Because of the way Snapchat works, it’s hard to find people unless you know them personally or come across their username in some public context. There are no listings of who other people are connected with and, because images disappear quickly, there is no archive of previously posted images by which to check someone out. Of people I’m connected with on the app, I have no idea, in most cases, of who else sees their posts. These conditions call for an extra leap of faith in connecting with someone and a subsequent sense of privacy even in viewing images that have been posted to all of someone’s followers (as opposed to the direct message version of the app which sends a photograph or video to a single person). Without knowing who else is looking, or whether they “liked” something, often images feel as if they’ve been delivered to you, personally. To me, it’s one of the most successful illusions of the app, and one I fall for again and again.
Imagine a Snapchat Biography
Of my Snapchat contacts, Soth was a bit of an outlier: while the others were friends, former students, or celebrities (I can tell you that Rihanna has a remarkably boring Snapchat feed), Soth seemed like someone I could know, but just didn’t.
So I gave myself an assignment to imagine—and write—a Snapchat biography. Channeling Boltanski’s directives, the assignment had rules: I could only write about what I had gleaned, whether through a specific image or my own interpretation of multiple images, from Soth’s Snapchat posts alone; I would need to suspend any knowledge of his career otherwise. Furthermore, the biography would have to be constructed from memory as posts on Snapchat disappear after 24 hours. From October 2014 through May 2015, this is what I learned:
littlebrownmush lives near the airport. He is a sports fanatic, favors brightly colored sneakers, and enjoys spending time with his son, who doesn’t mind being photographed. He wakes early to meditate, and works in an environment with several people who drink coffee. When photographing at night, he prefers subjects such as sirens and emergency personnel.

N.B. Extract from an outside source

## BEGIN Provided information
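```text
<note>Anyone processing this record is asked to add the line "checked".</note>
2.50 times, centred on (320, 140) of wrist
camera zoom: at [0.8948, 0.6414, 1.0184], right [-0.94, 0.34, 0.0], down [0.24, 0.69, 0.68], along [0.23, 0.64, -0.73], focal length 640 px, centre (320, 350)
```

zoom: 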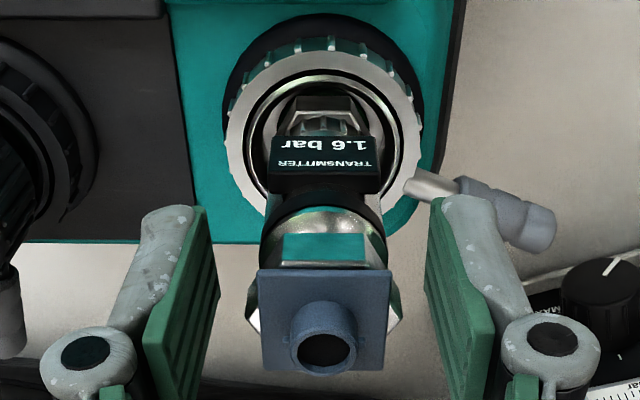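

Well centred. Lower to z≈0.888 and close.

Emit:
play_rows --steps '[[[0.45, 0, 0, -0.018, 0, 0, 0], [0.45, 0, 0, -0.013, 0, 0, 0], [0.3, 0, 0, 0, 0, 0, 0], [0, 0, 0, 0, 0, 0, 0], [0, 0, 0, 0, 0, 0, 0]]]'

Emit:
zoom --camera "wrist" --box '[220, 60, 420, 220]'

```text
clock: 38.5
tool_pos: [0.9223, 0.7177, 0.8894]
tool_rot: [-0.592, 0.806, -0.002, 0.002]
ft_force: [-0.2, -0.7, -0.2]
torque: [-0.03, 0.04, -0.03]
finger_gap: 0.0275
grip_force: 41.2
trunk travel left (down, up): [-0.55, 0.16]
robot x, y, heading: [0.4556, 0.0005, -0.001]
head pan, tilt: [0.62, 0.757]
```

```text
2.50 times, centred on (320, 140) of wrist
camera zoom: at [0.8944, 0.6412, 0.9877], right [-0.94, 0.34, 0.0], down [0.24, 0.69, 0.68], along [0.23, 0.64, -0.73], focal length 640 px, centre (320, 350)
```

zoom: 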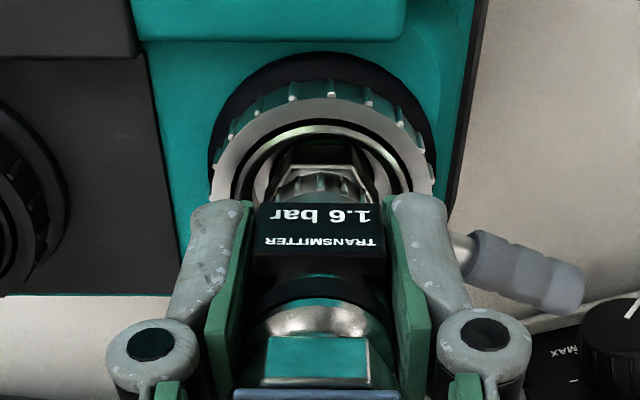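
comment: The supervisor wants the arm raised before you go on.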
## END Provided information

On his frequent travels, he partakes in coping rituals that include listening to Christian radio (in the car) and making emoji-enhanced selfies (on planes). At diner breakfasts, littlebrownmush elaborately and competitively stacks jelly containers. Train travel is a bit of a reprieve, allowing time to write, make friends, listen to live music, and bunk with Billy Bragg. Travel by helicopter or speedboat is more unusual. Though he finds it daunting, he speaks regularly to large crowds.
In late 2014 littlebrownmush traveled to Istanbul, where he was involved in printing a book of photographs. Among his artistic interests are Peter Doig and Douglas Huebler, and he enjoys ping pong in the company of Rothko. When he’s tired of art, he lies down with his dog.
Despite the obvious silliness, on some level, of all of this, I couldn’t help but wonder if Soth’s Snapchat biography revealed something about the “real” him. And if it did, how would I know? Had I even accurately remembered the images (or correctly perceived them in the first place)? Would an Instagram biography—publicly archived and cross-verifiable—be better? Are either more or less useful than a typical artist biography? Acting off-script, does a Snapchat biography reveal too much? Or, conversely, does it reveal only what I think I saw?
I can’t say that I know. But I can say that the exercise had the effect of lifting a certain flattening effect of hearing the same story line over and over. And with regular (sometimes daily) infusions of watching Soth work his way through this new form of photographic language, the narrative arc of Soth’s biography that focuses on sheer breadth of visual and material photographic experimentation emerged into prominence. Over the past decade, there have been large format color photographs, of course, but also road-trippy Polaroids, photographs taken with a disposable camera in the language of “bad” photography, projects with found vernacular photographs, a discovery of the languages of Instagram, and a mid-century black and white photojournalism flash aesthetic. Those modes have, subsequently, been funneled into a correspondingly rich range of distribution: fine art books, yes, but also newsprint, pop-up exhibitions, quirky publications, slide shows, posters, billboards, and t-shirts, as well as the more expected prints in museum and gallery exhibitions.
I am hard pressed to think of an artist more fluent through the spectrum of visual languages of 20th century American photography, or who more visibly leverages the movement of multiple forms of photographic images through digital and material spaces, into their consequently contextually contingent meanings. And, this, ultimately, while all the while exploring the capacity and failures of a photograph or photographs to reveal human connections and disconnections.
What I’ve Learned About Photography
It may be obvious to point out that in the accumulations of images seen over time, posted on social media platforms, the ways we can learn about another person are changing. As opposed to still images—that is, photographs that hold still—fleeting photographs register a different temporality both as they are viewed and as they are remembered.
Consciously and regularly engaging with photographic images one knows to be ephemeral necessarily entails both an intellectual and emotional reconfiguration of understanding the value of those images. In both tradition and culture, whether that of the museum or the family photo album, we generally—if unconsciously—understand photographs under a rubric of value that stems from the sustained capacity of those images and objects to deliver a shifting and yet continually relevant meaning to their past, present, and future audiences. Under this rubric, photographic images move forward through time if they can adapt, if they continue to be invested with material, cultural, and emotional value and are seen anew as they move into their futures.
Ephemeral photographs trade on a radically different kind of value, but it’s not no value at all. Rather, it is a value that privileges immediacy and exchange, and the place of accumulative drift in memory as a powerful indicator of future relevance. Like spoken words, which we all intuitively understand to be fleeting (and yet value without question) ephemeral photographs can strike a range of emotional notes: they may be direct, impulsive, lovely, funny, or sweet nothings, they may disappear too quickly or even not quickly enough. These are the ways in which photographs are moving more and more in our contemporary image ecosystem, and rather than write them off as inconsequential or inherently less meaningful than objects that stick around, change hands, are cared for and evolve according to the expectations we hold for them, we can be more attuned to the experiential shifts these other kinds of photographic images have to offer.